The role of the school garden as a learning tool
Ana Lucía Linares pointed out that “school gardens are a pedagogical tool that fosters meaningful learning, social interaction, and environmental stewardship,” emphasizing that “identifying nutritional deficiencies in educational communities was crucial for the creation of school gardens and crops.”
The production of gardens in schools goes beyond teaching agriculture, promoting healthy eating, or improving student nutrition. School gardens provide an opportunity for community involvement, engaging teachers, students, and families. They serve to instill values such as ecology, sustainable agriculture, and teamwork.

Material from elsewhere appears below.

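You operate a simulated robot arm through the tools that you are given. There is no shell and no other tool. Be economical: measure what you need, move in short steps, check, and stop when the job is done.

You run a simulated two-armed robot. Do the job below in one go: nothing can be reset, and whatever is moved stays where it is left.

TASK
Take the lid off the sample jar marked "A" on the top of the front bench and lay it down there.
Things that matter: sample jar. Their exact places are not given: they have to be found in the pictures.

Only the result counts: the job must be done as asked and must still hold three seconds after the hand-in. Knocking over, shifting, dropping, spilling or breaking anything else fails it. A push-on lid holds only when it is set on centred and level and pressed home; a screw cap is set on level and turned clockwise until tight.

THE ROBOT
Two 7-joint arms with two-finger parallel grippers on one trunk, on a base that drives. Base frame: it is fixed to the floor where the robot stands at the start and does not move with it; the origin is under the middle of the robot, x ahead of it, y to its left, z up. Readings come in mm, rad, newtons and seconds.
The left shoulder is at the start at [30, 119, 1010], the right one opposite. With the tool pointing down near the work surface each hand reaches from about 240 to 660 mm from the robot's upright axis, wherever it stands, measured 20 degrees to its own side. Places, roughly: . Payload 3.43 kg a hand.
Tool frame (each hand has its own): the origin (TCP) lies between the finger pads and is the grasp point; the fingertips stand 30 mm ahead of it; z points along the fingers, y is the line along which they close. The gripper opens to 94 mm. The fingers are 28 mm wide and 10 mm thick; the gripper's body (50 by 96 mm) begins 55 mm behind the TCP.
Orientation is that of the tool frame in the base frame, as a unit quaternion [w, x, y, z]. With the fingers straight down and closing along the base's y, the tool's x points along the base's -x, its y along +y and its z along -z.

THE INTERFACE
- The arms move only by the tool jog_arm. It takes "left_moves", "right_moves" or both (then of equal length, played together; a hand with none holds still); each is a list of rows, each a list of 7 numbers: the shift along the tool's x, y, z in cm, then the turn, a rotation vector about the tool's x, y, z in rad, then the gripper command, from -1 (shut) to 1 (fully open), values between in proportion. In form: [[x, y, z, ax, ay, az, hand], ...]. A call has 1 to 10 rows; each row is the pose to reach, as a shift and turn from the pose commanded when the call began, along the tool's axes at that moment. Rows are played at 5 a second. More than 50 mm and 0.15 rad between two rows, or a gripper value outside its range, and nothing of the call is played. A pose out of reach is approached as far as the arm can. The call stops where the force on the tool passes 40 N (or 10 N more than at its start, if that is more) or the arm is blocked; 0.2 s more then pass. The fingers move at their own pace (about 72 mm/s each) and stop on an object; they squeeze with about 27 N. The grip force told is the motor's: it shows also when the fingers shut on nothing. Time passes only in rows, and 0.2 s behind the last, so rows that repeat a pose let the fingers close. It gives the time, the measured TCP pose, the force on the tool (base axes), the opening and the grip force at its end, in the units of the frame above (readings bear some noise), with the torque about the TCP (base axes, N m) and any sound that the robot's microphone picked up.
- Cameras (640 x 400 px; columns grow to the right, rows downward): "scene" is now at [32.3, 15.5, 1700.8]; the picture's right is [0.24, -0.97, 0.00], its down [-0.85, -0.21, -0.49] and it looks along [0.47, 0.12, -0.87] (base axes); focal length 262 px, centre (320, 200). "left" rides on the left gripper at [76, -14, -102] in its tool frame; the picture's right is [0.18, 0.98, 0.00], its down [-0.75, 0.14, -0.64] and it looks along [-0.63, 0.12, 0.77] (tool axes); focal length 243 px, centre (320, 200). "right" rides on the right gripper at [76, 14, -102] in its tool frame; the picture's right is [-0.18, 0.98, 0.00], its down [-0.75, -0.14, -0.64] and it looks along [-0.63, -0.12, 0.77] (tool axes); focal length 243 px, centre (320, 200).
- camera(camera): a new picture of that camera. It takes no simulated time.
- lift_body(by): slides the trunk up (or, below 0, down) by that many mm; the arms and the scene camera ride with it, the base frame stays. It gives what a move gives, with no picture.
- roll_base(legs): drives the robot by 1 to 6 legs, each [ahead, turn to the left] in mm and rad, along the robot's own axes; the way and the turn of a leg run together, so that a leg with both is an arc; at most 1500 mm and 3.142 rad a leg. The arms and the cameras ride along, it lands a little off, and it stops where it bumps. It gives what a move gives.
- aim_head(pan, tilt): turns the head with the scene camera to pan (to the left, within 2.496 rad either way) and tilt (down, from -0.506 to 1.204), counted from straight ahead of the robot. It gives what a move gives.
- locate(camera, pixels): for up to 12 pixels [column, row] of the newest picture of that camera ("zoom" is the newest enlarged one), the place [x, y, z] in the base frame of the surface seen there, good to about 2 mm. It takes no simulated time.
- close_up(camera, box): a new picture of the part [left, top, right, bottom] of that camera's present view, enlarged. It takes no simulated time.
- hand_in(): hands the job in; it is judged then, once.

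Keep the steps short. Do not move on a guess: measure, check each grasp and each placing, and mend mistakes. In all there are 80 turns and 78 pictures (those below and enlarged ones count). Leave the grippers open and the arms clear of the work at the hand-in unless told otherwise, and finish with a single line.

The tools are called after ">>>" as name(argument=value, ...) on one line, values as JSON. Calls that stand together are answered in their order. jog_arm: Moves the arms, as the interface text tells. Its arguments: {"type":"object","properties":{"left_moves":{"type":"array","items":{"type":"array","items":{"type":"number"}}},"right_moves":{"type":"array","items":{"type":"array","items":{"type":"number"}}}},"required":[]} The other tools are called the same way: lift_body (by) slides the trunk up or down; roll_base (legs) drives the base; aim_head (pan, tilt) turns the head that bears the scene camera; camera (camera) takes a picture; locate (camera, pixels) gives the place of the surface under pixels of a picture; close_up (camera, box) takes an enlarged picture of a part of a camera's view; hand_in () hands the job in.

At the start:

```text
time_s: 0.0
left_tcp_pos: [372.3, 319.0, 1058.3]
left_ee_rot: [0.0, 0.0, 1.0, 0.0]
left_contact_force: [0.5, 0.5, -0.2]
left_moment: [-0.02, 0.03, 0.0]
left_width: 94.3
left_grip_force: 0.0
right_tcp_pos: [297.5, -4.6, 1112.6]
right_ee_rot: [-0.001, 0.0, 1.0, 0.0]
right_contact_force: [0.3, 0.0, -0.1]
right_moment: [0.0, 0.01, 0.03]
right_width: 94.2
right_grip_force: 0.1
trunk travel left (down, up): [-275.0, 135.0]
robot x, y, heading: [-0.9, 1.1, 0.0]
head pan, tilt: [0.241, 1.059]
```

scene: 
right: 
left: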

Innovation, an essential factor in school teaching processes
The updating and training of the teaching staff in active teaching methodologies – which work on gamification, motivation and participation – guarantee better results in the education of students, helping them to become the protagonists of their own learning.
Edilson Chun highlighted the relevance of “prioritising comprehensive, relevant and continuous training spaces for teachers to strengthen their daily work”. In addition, “using the train-the-trainer replication method is a strategy that allows all teachers in the school to learn about and apply different strategies for teaching their subjects,” he said.
What is the Purpose of This Guide?
This guide document is the result of coordinated work among various institutions operating in areas such as education, psychology, and international development cooperation. The information on diagnosis, methodology, and the implementation of this work experience with vulnerable children, through the educational project of schools, constitutes a tool for social transformation and valuable learning to be shared with professionals and stakeholders in the Andalusian and national international cooperation field.
International development cooperation must strengthen its alliance with academic research through universities and civil society organizations to continue innovating and increasing effectiveness and impact in development interventions.